Au niveau suisse, le droit fédéral ne prévoit pas de définition de la violence domestique10. Cependant, le mécanisme prévu par le droit pénal pour ce type de violence s’applique à des relations définies de manière différente qu’en droit international. Depuis le 1er avril 2004, certaines infractions sont poursuivies d’office lorsqu’elles se produisent au sein des couples pendant le mariage et un an après le divorce, entre partenaires enregistrés pendant le partenariat et un an après la dissolution, ainsi qu’entre partenaires intimes pendant la durée du ménage commun et dans l’année qui suit la séparation (art. 123 ch. 2, 126 ch. 2 l et. b, bbis et c et art. 180 ch. 2 let. a, abis et c CP)11. L’application de la poursuite d’office peut ainsi être conditionnée à une certaine durée après la dissolution du mariage ou du partenariat ou à une cohabitation présente ou passée pour les couples en union libre. La Commission juridique du Conseil national a prévu la règle en matière de durée pour tenir compte de la situation parfois précaire et fragilisée d’une victime après la dissolution du couple12. En ce qui concerne l’union libre, elle estimait qu’une protection spéciale ne se justifiait qu’en cas de ménage commun, la victime se trouvant souvent dans ces cas dans une relation de dépendance, ce qui ne serait pas le cas lors de domicile séparé13.

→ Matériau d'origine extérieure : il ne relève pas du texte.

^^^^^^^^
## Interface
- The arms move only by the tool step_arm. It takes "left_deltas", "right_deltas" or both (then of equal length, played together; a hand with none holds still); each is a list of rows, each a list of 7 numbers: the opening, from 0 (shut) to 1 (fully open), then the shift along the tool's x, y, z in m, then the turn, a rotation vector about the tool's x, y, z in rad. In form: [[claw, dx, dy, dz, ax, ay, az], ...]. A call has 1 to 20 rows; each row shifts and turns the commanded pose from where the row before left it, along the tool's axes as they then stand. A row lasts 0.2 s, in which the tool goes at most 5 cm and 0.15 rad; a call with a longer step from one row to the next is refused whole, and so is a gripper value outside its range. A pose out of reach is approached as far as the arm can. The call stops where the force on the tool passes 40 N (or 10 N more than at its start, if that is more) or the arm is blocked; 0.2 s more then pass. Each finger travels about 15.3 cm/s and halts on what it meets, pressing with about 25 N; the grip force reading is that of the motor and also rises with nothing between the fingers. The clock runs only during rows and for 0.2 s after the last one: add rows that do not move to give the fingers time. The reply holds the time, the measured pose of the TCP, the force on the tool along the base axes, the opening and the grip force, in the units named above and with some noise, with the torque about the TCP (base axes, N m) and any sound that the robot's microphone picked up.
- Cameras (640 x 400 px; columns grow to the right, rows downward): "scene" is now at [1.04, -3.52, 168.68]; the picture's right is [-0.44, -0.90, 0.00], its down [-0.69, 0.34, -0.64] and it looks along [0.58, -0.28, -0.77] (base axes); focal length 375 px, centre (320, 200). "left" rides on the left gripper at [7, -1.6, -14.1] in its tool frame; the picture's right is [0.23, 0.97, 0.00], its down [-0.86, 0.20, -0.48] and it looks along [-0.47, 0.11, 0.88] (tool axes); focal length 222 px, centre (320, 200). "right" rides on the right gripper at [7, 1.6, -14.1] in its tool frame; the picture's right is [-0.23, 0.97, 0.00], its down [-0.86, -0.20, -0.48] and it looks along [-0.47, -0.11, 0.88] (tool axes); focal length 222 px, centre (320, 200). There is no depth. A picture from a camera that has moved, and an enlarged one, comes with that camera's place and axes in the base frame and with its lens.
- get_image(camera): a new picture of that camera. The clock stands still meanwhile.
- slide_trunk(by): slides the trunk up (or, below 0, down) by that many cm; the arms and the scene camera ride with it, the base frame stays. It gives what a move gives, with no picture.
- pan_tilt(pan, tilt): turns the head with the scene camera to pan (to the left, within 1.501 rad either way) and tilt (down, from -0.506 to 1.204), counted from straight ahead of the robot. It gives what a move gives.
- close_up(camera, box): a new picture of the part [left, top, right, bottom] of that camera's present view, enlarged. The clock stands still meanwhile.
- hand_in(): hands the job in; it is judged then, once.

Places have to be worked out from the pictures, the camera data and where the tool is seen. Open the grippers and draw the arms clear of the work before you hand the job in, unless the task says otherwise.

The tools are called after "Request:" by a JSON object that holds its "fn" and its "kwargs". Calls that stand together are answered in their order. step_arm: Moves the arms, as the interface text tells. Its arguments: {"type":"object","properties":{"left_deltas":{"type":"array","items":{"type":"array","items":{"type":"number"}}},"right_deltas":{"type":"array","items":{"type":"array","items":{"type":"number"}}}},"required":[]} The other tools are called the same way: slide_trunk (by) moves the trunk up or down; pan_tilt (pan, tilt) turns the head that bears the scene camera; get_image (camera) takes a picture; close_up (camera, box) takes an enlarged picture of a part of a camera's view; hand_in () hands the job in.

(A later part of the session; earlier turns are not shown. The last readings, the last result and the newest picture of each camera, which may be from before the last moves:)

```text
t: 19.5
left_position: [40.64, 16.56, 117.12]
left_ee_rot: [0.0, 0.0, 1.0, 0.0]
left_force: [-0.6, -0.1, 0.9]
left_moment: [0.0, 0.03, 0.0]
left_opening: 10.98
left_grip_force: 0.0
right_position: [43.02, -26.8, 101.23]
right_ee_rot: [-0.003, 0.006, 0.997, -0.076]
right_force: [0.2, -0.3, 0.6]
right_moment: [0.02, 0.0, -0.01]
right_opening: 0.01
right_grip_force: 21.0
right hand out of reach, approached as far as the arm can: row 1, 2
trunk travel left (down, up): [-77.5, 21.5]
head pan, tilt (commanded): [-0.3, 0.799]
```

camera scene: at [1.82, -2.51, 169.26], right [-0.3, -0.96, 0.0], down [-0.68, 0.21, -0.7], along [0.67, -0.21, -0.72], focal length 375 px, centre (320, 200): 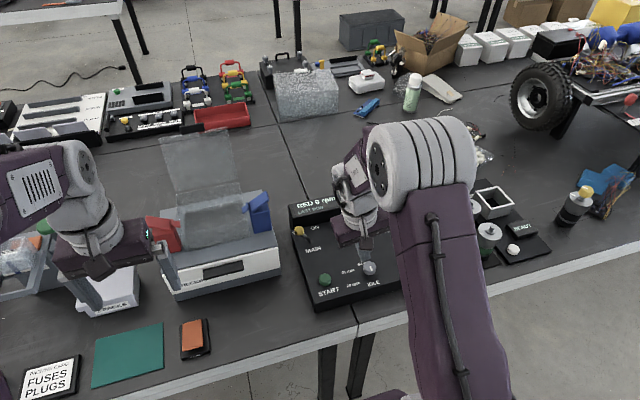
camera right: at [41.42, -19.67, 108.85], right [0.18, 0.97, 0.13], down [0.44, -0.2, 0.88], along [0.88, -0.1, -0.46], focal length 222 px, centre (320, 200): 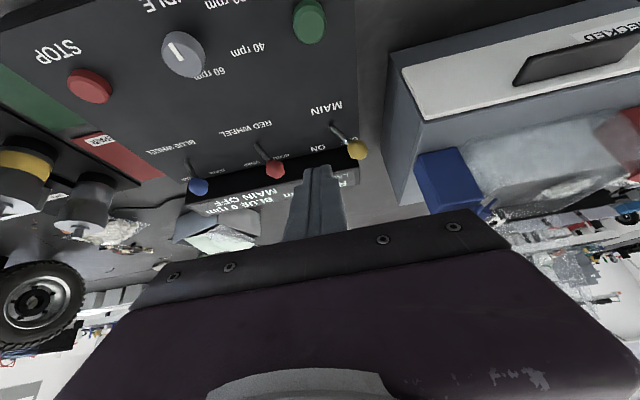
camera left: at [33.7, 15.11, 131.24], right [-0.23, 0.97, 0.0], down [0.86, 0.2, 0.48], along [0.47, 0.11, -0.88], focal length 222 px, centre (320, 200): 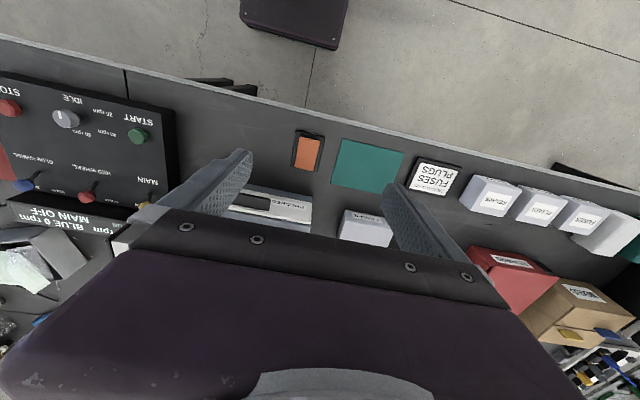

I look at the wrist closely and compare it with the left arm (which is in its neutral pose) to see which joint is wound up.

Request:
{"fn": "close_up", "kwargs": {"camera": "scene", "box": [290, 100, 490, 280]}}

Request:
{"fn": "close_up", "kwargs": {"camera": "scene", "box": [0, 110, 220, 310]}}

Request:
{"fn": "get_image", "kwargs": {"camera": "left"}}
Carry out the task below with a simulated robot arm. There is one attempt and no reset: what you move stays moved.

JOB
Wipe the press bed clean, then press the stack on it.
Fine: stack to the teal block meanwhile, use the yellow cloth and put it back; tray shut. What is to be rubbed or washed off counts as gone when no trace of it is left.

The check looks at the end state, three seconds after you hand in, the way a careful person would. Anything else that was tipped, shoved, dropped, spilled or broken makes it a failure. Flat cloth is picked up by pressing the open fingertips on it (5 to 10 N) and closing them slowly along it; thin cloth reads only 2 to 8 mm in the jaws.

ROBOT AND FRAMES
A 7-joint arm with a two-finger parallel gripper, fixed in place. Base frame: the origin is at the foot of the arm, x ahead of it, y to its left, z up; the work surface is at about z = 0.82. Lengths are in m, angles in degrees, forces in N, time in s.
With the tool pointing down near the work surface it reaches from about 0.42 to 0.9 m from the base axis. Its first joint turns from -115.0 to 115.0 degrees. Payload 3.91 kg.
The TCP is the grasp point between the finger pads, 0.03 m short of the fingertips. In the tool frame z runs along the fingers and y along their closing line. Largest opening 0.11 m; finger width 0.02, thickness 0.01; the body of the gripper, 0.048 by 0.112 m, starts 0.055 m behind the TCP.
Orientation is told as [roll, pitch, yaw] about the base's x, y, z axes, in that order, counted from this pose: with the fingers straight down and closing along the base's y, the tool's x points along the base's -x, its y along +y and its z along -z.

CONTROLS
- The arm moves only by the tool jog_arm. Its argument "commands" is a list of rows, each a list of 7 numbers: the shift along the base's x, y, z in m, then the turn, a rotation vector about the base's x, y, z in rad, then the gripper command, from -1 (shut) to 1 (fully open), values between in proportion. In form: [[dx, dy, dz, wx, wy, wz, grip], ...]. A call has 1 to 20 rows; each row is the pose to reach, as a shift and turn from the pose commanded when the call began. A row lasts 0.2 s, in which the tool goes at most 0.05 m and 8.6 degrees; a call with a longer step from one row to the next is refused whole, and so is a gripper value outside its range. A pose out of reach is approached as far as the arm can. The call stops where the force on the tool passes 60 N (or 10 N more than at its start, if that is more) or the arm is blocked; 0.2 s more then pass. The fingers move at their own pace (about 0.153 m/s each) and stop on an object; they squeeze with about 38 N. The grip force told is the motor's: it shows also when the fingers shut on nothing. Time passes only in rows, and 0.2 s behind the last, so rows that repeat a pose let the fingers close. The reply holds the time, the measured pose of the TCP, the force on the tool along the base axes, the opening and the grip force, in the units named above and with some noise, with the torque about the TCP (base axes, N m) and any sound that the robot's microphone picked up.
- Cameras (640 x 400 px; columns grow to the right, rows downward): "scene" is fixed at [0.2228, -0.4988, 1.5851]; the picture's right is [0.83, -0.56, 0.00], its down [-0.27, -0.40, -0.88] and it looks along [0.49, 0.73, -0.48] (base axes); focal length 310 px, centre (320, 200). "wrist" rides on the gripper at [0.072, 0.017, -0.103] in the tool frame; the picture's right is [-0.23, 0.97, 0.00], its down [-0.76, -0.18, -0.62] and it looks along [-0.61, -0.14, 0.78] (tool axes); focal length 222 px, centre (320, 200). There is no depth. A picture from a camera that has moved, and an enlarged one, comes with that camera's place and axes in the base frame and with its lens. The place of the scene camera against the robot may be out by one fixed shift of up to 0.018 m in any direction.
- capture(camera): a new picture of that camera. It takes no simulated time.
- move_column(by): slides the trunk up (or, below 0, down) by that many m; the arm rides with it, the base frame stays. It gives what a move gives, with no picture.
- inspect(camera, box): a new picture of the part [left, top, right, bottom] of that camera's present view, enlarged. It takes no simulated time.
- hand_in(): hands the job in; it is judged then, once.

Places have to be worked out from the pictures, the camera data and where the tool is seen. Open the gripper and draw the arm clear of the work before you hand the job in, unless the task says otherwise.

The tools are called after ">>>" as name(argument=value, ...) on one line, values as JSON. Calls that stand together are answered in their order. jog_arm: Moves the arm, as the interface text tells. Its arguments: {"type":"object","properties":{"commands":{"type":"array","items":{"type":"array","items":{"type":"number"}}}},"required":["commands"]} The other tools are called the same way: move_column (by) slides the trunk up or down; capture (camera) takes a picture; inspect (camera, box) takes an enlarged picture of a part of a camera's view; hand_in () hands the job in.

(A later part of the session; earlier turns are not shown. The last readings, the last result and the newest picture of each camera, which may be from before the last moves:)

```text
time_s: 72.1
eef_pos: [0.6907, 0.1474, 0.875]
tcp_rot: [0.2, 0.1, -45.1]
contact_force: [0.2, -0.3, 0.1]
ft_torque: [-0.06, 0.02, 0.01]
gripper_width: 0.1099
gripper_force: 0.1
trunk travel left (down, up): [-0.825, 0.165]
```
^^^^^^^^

En revanche, l’article 28b CC s’applique quelle que soit la relation entre la victime et l’auteur-e et n’est pas conditionné à une formalisation du lien ni à la cohabitation, à l’exception de la disposition sur l’expulsion du domicile commun (art. 28b al. 2 à 4 CC). Il faut noter que l’avant-projet prévoyait la condition du ménage commun mais que cette restriction a été abandonnée suite aux critiques émises lors de la consultation14.
1.2. Certaines particularités
La violence domestique comporte certaines particularités, notamment le lien émotionnel qui unit auteur-e et victime; elle a aussi un «rapport évident avec une volonté de domination et de contrôle»15. Des études ont mis en évidence des facteurs qui rendent complexe le fait pour les victimes de quitter une relation abusive, notamment l’attachement et l’investissement personnel dans la relation, l’espoir que la violence cessera, le manque de confiance et d’estime de soi, l’isolement social, la dépendance économique, le manque de ressources, le fait de se sentir responsable des violences, mais également la peur16. Or, si certains de ces facteurs sont présents ou plus forts en cas de cohabitation, d’autres n’en dépendent pas. On peut dès lors douter de la pertinence de ce critère pour la poursuite d’office de certaines infractions de violence au sein du couple. On s’interroge également sur le délai d’un an dès lors que la situation précaire de la victime justifiant la règle peut perdurer au-delà de ce délai. Surtout, la violence peut également se poursuivre après un an, comme on le voit notamment dans des affaires traitées par le Comité CEDEF17. Il conviendrait dès lors d’aligner le droit suisse sur la Convention d’Istanbul pour tenir compte des spécificités liées aux liens émotionnels entre auteur-e et victime dont la plupart ne dépendent pas d’une cohabitation, ainsi que pour éviter de limiter la durée de la protection après le divorce, la dissolution ou la fin du ménage commun.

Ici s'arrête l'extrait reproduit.